Cracklin’ Corn bread was made in that kitchen by my grandfather. It was the basic, hearty, firm, hot and delicious variety, cooked to perfection (well, close, anyway) in his large, black cast-iron skillet. To this very day, I’ve been unable to duplicate it, nor have I found a recipe that could bring back those flavors, that aroma. This one comes close. Close, mind you. Only close.

Old Cotner-Style Arkansas Cracklin’ Cornbread

¼ cup of bacon or pork slab drippings
2 cups of yellow cornmeal
2 teaspoons of baking soda
1 teaspoon of salt
2 eggs, beaten
2 cups of buttermilk
¾ to 1 cup of cracklin’s (that’s “cracklings” in most areas outside of Arkansas, I guess)

Heat a large cast-iron skillet until it is hot. (A 10” to 12” skillet should do just fine.)
Combine the dry ingredients in a large mixing bowl.
Stir in the eggs and buttermilk.
Add the cracklin’s and hot drippings.
Pour the batter into your hot skillet.

Bake at 450 degrees for 20 to 25 minutes. (May vary depending upon altitude and oven, although I don’t know this for a fact, just saying.)

Should serve about 5 or 6 very hungry folks. Could yield up to 8 or 10 servings for not-so hungry ones. Give it a try.

Serve as-is, hot from the pan, with butter, with butter and honey, with beans. Enjoy it however you prefer.

If you have a cracklin’ cornbread recipe you’d like to share, please post it here or drop me an email. I can keep it a secret if you like, or post it here for all to share. Your choice. I would like to hear from you.

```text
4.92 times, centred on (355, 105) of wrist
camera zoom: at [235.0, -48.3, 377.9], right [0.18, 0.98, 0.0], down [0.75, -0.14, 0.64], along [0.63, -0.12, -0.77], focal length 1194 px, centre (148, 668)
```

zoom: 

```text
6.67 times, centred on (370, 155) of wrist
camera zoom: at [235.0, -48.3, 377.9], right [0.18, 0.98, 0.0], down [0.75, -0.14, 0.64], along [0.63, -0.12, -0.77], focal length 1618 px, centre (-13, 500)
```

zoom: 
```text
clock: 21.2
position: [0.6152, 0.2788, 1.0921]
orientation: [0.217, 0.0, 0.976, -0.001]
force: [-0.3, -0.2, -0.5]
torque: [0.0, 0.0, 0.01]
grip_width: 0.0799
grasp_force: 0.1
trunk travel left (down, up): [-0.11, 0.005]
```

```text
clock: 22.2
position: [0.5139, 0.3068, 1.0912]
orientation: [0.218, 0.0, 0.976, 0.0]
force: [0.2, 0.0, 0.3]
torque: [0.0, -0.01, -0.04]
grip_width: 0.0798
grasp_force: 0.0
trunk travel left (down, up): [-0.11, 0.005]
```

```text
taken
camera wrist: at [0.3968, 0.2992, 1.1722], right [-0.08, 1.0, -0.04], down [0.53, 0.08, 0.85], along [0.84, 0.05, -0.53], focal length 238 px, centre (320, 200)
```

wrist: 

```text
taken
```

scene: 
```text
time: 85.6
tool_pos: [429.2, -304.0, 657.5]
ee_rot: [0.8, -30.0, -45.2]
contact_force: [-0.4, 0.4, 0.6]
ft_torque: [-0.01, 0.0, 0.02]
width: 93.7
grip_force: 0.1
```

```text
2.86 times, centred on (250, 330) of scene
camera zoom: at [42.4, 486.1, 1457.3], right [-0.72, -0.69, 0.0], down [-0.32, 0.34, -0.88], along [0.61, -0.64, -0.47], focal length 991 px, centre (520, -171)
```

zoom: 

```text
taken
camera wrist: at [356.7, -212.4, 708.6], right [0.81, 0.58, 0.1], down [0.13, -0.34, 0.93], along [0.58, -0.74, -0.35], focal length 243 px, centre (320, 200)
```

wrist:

Now, off to the kitchen. I’ve made myself hungry.


  1. Great recipe--hope you'll share more!

  2. My brother, David, just reminded me of an incident in that kitchen about our Grandfather Artie, a glass of milk, and a granddaddy longlegs spider. I'll see if I can get him to post it.

  3. My sister, Janet, wrote to me and reminded me that Artie used to keep a good supply of Coca-Cola in that old, white refridgerator. The small, greenish-blue glass bottles with the red and white caps--the caps that required a bottle-opener to get off (no pop-tabs or screw-on caps back then.)

  4. There's nothing like a big hunk of cornbread slathered with butter. And using bacon drippings is the ONLY way to make it! Yum!

  5. O.K., here's the story of the spider in short, but still gagging good. The entire family, mom, dad, Janet, Jack, and myself, along with Artie were sitting around that small table, circa 1958,eating supper when, one of us looked up and noticed a grandaddy long leg spider in the bottom of Artie's glass as he turned it up to drink. We pointed it out to him and he took a look. A glint in his eye and a grin on his face, he turned up the glass again and drank the rest of the milk, leaving the spider in the bottom. Needless to say we all were horrified, especially our mother who was very fearful of spiders. I must say, our dad wasn't horrified, he just laughed at us. Still to this day, all my glasses are stored in the cupboard top down.

  6. Another kitchen adventure involved me and Janet in 1966. We were in the kitchen sitting at that table, probably drinking a coke and snacking when a copperhead snake crawled out from under the stove. I don't remember how I did it, but I jumped up and grabbed Artie's hunting/butcher knife from the drawer and nailed that snake to the floor, catching him right behind his head. I left him there for Artie to find the next morning, expecting to get my butt chewed for putting the knife into his floor, but to my surprise, the snake and all evidence was gone when I got up in the morning. By mid-morning, I couldn't stand it any longer, so I asked Artie about finding the snake. He simply acknowledged he found it and cleaned up the mess, but no fireworks. Guess he was either concerned or embarrased although I never knew of our grandfather being embarrased about anything.

  7. About that kitchen again. I'm sure our mother holds the record for the fastest passage through that room. In 1957 we were visiting from Oklahoma and my mother was in the living room cleaning up. I was outside by the back door, just outside the kitchen when I heard a loud screaming skreech from my mother that started in the living room and rapidly came through the next room and into and out of the kitchen through the door and stopped outside by me. I was very shaken. I asked mom what was wrong, but she was now so terrified she couldn't speak. After a minute or so she murmered...spider! Turns out she picked up the Sunday moring newspaper and as she did, a very large tarantula spilled out.